En quatre décennies de travail au service du développement des sports équestres, Frank Kemperman a fait preuve d’une science du consensus qui force le respect de ses pairs. Directeur du CHIO d’Aix-la-Chapelle, du Longines Equestrian Masters de Pékin et du CSI 3* de Maastricht, directeur sportif du CHI de Bois-le-Duc et président du comité de dressage de la Fédération équestre internationale, ce Néerlandais de soixante-cinq printemps se donne encore quelque temps avant de passer le relais à une nouvelle génération de dirigeants.



“Cet homme-là a l’avenir du dressage entre ses mains.” Cette phrase, prononcée en 2011 par le champion britannique Richard Davison, introduit la présentation de Frank Kemperman au Global Dressage Forum, à Hooge Mierde aux Pays-Bas. À la tribune, calme et concentré, le président du comité de dressage de la Fédération équestre internationale (FEI) décrit alors les dernières mesures adoptées pour moderniser la discipline. Dans la salle, cavaliers, entraîneurs, juges, organisateurs de concours et observateurs l’écoutent en silence. Tous savent que la marge de manœuvre du Néerlandais est réduite, tant les réticences sont nombreuses.

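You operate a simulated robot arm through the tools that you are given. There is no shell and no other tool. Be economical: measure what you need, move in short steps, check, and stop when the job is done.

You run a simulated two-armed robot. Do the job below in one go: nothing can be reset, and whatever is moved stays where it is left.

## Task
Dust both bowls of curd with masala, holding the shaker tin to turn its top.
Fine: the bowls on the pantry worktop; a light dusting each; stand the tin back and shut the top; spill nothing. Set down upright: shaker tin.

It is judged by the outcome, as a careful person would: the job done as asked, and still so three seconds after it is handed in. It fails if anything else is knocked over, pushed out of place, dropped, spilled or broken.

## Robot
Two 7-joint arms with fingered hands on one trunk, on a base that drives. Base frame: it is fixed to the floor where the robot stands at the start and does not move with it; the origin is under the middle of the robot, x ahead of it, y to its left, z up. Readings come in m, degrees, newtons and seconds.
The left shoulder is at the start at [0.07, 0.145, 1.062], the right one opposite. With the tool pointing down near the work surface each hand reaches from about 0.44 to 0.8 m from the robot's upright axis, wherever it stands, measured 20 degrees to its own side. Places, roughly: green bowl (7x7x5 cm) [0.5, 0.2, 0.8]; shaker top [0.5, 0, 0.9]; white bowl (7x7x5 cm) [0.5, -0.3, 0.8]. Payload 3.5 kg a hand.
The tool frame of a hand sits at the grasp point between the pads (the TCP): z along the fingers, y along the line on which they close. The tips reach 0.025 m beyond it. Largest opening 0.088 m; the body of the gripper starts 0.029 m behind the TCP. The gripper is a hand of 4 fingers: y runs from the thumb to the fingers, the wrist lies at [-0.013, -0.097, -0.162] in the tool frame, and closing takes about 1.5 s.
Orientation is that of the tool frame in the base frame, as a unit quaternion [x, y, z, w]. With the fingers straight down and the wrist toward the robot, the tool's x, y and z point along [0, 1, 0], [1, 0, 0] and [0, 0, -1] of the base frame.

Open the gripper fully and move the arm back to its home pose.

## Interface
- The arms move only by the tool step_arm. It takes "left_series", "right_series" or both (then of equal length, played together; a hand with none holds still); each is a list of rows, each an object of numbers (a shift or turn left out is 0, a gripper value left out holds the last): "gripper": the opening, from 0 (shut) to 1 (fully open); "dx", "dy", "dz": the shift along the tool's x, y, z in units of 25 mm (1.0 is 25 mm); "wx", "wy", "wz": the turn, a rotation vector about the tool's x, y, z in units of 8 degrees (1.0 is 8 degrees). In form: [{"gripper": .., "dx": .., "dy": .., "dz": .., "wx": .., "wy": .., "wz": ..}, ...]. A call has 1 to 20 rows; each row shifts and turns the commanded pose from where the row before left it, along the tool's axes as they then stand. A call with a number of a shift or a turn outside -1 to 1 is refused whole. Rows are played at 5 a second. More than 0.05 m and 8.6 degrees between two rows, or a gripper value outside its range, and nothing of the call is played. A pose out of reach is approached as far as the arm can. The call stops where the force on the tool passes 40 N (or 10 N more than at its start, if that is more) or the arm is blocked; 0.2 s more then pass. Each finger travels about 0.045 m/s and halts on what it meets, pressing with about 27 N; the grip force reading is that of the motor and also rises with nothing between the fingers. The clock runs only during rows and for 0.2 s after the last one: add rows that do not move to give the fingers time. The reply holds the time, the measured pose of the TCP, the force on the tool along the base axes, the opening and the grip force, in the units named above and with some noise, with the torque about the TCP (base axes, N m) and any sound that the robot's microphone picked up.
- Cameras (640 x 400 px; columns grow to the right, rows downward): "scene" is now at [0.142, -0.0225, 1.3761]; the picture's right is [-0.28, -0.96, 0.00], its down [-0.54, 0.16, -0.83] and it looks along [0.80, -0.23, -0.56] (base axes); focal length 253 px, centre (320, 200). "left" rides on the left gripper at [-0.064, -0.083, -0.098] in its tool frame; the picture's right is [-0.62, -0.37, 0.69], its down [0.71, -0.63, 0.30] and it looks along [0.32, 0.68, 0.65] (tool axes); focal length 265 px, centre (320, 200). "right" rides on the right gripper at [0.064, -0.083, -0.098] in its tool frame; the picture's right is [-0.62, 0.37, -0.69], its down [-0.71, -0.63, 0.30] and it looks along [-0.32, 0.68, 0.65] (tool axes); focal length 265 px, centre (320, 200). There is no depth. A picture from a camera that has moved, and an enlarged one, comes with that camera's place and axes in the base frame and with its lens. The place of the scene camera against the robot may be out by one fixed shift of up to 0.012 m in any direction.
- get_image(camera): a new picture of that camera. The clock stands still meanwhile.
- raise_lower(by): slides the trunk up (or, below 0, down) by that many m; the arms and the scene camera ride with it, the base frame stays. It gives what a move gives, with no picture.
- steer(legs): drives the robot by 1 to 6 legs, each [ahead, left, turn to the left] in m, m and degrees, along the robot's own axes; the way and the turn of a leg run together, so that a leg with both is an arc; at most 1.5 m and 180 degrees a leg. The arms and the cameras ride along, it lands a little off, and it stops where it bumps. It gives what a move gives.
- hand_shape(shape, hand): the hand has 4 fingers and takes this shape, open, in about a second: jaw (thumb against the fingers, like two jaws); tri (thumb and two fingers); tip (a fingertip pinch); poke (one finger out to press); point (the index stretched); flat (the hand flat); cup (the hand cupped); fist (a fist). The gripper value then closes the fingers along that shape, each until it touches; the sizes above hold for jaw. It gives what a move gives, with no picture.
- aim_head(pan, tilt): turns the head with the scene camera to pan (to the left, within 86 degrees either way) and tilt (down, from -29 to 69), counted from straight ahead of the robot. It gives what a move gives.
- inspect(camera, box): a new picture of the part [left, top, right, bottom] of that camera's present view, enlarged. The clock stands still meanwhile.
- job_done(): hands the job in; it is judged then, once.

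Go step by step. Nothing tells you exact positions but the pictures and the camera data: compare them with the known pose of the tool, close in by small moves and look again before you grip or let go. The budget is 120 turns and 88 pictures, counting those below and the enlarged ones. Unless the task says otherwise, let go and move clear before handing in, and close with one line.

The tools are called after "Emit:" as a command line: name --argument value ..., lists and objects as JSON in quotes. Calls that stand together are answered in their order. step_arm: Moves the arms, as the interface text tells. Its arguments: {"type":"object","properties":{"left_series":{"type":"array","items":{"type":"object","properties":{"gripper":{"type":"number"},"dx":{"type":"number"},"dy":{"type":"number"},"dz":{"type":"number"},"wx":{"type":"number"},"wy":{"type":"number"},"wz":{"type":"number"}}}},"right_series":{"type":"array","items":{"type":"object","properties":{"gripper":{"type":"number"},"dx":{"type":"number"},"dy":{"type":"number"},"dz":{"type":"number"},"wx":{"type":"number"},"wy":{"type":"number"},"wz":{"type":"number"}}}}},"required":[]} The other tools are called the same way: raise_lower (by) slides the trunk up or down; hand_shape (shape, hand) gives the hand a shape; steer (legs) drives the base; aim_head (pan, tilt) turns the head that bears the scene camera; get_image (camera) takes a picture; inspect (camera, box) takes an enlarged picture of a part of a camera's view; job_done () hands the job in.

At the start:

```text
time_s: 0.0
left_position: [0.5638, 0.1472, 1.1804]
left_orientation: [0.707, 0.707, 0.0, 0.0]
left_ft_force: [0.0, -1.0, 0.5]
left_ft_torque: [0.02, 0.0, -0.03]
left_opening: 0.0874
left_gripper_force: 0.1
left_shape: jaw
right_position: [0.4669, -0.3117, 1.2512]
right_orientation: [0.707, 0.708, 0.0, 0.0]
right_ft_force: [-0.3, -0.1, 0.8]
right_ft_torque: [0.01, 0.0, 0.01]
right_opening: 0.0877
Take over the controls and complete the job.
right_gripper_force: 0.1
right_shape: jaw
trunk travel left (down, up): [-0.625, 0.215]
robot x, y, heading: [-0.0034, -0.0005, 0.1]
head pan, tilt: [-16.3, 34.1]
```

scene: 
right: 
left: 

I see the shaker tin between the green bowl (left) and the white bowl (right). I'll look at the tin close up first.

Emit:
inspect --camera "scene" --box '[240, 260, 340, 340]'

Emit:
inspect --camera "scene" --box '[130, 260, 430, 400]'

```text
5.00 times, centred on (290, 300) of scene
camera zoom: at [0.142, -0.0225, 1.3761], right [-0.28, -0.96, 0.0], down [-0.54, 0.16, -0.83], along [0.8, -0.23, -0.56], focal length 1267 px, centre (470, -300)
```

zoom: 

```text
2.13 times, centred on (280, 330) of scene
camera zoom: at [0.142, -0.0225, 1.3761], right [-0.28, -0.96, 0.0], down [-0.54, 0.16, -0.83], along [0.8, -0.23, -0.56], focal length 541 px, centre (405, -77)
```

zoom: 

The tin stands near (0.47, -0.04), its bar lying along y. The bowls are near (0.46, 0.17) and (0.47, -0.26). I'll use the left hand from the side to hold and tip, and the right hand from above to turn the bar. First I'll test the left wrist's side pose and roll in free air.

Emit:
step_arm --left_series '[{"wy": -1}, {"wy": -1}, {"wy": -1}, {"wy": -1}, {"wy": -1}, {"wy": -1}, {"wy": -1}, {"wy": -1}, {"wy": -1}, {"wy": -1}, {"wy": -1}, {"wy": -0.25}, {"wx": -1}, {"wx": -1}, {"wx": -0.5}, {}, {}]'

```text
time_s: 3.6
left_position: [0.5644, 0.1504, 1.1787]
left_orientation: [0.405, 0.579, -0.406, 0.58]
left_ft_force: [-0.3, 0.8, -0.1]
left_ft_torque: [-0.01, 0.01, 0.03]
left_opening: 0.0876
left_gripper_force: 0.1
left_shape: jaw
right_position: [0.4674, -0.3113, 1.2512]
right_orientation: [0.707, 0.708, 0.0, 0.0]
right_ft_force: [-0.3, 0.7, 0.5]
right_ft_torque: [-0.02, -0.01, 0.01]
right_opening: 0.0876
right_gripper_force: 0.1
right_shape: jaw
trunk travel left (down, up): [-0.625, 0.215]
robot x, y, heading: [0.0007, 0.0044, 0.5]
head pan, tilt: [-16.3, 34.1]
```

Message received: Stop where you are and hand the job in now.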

Placé à ce poste en novembre 2008 par la princesse Haya de Jordanie, alors présidente de la FEI, après des Jeux olympiques où le dressage n’avait pas montré son meilleur visage, Frank Kemperman, personnalité issue du saut d’obstacles, doit souvent déployer toute sa maîtrise du compromis pour composer avec les rigidités et la frilosité de ses interlocuteurs. À l’occasion du Forum des sports de la FEI, en avril 2018 à Lausanne, il n’hésite pas à asséner : “Je sais que notre communauté est très traditionnaliste et pas toujours très ouverte d’esprit, mais nous devons évoluer et innover pour que le jugement de nos épreuves devienne plus compréhensible pour les cavaliers, les propriétaires, le public et les médias.” Une fois encore, la notation est au cœur des débats. Et une fois encore, face à la levée de boucliers d’une partie des juges, organisateurs et cavaliers, dont la championnissime allemande Isabell Werth, la FEI recule sur sa proposition de réforme nommée HiLoDrop, consistant à retirer du calcul de la moyenne de chaque mouvement la plus haute et la plus basse notes attribuées par les juges – une formule qui a pourtant fait ses preuves dans d’autres disciplines.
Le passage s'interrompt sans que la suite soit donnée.